En el siglo XIX, junto con la revolución industrial, surgieron las máquinas a vapor. Utilizando los principios mecánicos de este sistema de propulsión, se crearon máquinas para el campo que funcionaban con pistones bastante rústicos que no soportaban demasiada presión y que transmitían la energía mediante correas de distribución de cuero a un eje del carro. Se los llamó «locomóviles» por la similitud entre estos con las locomotoras. Las primeras máquinas no tenían mucha movilidad debido a su excesivo peso y la ineficiencia en la distribución de la energía. Alrededor de mediados de siglo, John Fowler creó un modelo mejorado, que utilizaba un motor portátil similar pero potenciado por cables y poleas para arrastrar máquinas agrícolas.
El locotractor, que se podría definir como el precedente directo de los modernos, fue creado en 1959 por el ingeniero inglés T. Aveling quien logró sustituir completamente la tracción por caballos de tiro y hacer un motor autopropulsado agregando una cadena de transmisión entre el cigüeñal y el eje trasero. Desde el principio, los tractores tenían su característica relación de tamaño entre las ruedas, de las cuales las traseras tienen siempre un mayor diámetro y grosor que las delanteras. Esto se diseñó así para darle más estabilidad y maximizar la superficie de agarre sin generar demasiada resistencia, es decir, la potencia de empuje se distribuye a las cuatro ruedas, pero las que realizan la mayor parte del trabajo son las traseras, mientras que las delanteras dan la dirección y el apoyo.

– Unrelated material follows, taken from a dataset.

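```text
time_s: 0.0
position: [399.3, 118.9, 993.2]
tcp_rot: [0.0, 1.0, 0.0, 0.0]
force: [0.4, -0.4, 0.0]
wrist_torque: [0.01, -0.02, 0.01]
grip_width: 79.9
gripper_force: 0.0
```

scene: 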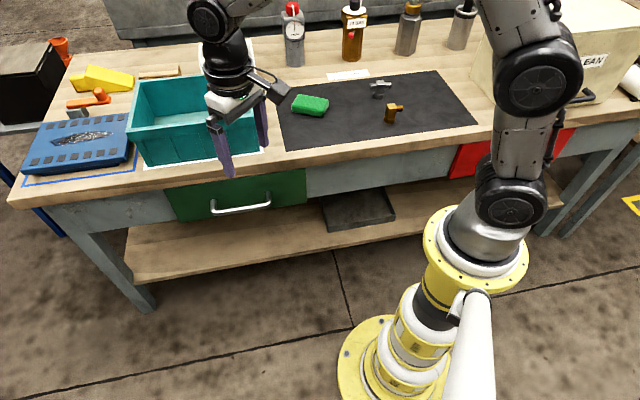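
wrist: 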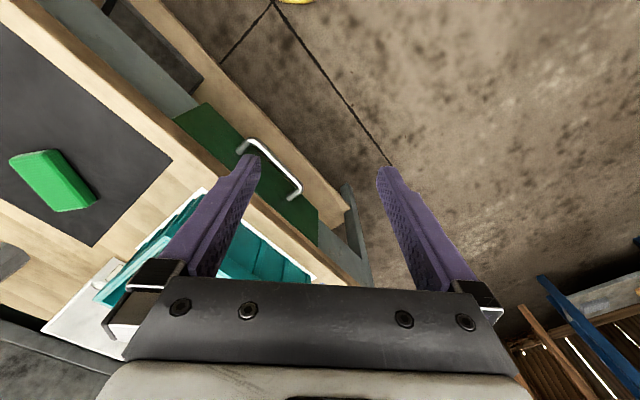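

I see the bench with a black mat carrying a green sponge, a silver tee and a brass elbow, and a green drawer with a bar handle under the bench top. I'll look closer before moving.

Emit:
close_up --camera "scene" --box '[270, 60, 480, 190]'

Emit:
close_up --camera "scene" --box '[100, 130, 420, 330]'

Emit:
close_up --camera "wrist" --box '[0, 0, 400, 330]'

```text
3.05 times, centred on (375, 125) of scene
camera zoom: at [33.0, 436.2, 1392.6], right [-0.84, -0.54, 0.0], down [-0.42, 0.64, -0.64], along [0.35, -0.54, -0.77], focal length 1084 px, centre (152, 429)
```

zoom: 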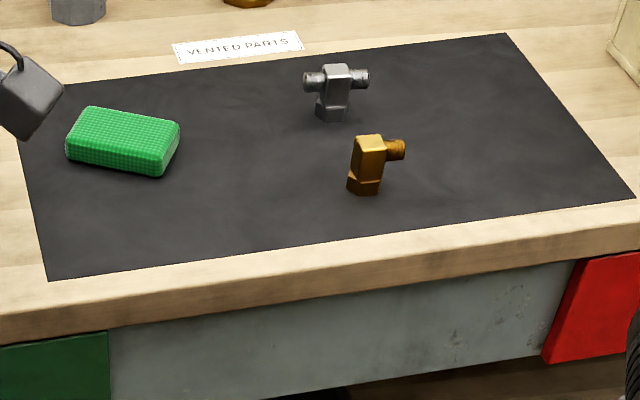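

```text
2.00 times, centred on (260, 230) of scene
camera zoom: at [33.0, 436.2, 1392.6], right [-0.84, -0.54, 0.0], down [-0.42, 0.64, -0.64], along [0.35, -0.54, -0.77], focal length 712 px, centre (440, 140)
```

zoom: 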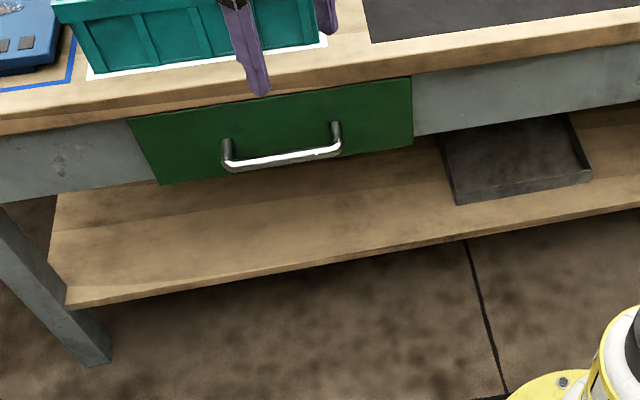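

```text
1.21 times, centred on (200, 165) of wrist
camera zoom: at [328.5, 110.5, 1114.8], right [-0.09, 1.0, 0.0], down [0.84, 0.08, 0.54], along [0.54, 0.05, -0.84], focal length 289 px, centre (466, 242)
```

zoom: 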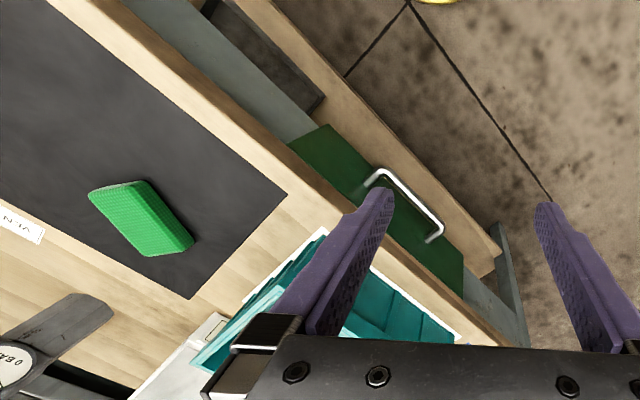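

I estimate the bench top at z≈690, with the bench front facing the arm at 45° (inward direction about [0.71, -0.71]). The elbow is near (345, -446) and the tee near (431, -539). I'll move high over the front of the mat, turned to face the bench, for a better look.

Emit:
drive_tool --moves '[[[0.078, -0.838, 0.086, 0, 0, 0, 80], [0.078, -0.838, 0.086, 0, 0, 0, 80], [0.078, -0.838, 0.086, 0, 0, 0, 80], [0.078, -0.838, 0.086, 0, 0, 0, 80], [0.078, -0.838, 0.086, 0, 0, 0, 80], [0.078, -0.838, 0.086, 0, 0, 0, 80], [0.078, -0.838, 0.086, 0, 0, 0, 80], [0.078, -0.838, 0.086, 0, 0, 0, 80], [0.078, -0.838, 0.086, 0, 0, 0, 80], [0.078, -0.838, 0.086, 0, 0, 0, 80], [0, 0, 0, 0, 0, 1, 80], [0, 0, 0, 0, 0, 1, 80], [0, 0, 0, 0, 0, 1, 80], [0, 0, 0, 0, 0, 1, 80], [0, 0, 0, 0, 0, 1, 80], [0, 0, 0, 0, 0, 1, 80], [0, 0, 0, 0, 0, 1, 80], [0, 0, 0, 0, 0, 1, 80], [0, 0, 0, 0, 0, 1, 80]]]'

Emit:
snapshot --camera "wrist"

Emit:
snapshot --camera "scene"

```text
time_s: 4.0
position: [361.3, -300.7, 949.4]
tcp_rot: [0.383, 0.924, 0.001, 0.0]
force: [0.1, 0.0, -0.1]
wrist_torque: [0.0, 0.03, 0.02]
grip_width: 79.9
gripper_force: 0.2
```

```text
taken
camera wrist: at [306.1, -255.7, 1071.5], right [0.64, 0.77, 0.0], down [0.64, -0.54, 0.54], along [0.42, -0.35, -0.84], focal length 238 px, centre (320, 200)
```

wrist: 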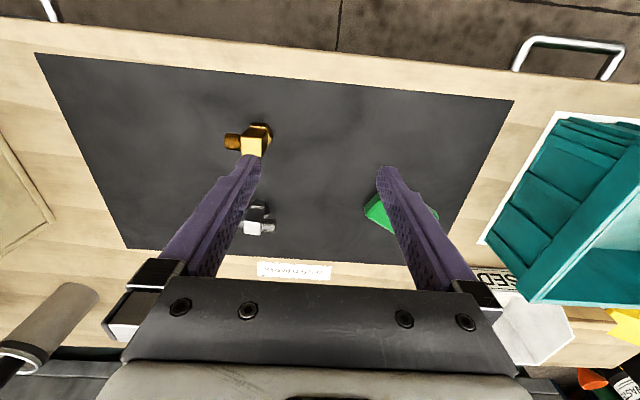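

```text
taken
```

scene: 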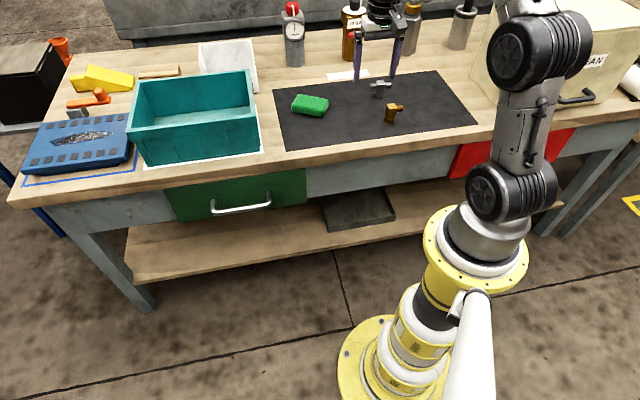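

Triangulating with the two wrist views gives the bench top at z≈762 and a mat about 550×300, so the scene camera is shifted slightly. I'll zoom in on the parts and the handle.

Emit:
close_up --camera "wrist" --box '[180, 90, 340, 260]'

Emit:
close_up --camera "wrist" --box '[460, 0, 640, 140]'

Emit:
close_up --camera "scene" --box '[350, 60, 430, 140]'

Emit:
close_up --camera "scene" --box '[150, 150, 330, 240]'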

El motor de combustión interna se patentó en Francia en el año 1862, pero fue recién a fines de siglo que se pudo fabricar en serie y usarse para propulsar vehículos. El primer tractor como lo conocemos hoy en día, con un motor que usaba petróleo como combustible, fue producido por la compañía británica Richard Hornsby and Sons, y fue un gran éxito de ventas. Pero, aunque era muy útil y facilitaba en gran manera las tareas más pesadas, su costo era bastante elevado y muchos campesinos de costumbres más tradicionales se rehusaban a invertir en una máquina tan costosa con el riesgo de que no funcionara correctamente.
Se probó con muchas modificaciones y mejoras: se redujo el peso; se recubrieron las antiguas ruedas de acero macizo con neumáticos —lo que las hizo más livianas, redujo la resistencia contra el suelo y mejoró la adherencia— y se modificó la capacidad de los cilindros, lo que aumentó los caballos de fuerza. Finalmente, la empresa estadounidense John Deere perfeccionó definitivamente esta máquina y redujo sustancialmente su costo implementando la fabricación en serie, con lo que logró que su característico color verde sea sinónimo de calidad y confianza. Luego, los tractores se hicieron cada vez más grandes, incorporaron motores más potentes, direcciones hidráulicas y una distribución de la energía más eficaz. Una vez que la tracción estuvo considerada como una característica esencial de la maquinaria agrícola, se crearon máquinas más complejas que realizaban otras tareas simultáneamente, tales como las sembradoras, cosechadoras, mixer, etc. Pero todo esto no hubiera sido posible sin ese primer vehículo precursor que abrió el horizonte de posibilidades para que la ingeniería cree herramientas cada vez más sofisticadas.